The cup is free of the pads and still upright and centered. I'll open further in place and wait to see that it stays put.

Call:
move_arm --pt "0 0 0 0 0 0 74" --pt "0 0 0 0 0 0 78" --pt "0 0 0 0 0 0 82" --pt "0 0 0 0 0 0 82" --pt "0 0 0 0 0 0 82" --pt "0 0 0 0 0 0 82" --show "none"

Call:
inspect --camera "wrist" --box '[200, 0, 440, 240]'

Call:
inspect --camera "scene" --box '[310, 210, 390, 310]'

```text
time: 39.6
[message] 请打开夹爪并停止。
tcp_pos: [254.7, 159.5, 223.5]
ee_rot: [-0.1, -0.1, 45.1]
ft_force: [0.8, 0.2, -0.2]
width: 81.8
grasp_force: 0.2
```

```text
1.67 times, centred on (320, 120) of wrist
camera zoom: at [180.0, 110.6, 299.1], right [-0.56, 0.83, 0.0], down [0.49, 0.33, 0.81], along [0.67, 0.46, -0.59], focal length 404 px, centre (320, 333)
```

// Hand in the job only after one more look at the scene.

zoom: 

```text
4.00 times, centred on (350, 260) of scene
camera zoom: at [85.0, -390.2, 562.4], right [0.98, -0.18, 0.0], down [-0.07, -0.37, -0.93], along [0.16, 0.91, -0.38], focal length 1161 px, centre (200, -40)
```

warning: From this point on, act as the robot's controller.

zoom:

**Your objective:** From the line that contains "at the scene." down to the last line of the listing above, repeat each line exactly, and include nothing else.

**Final result:**
// Hand in the job only after one more look at the scene.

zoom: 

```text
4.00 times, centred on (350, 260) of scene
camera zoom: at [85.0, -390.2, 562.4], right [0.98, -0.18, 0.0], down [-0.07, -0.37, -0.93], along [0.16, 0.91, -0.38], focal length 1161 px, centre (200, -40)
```

warning: From this point on, act as the robot's controller.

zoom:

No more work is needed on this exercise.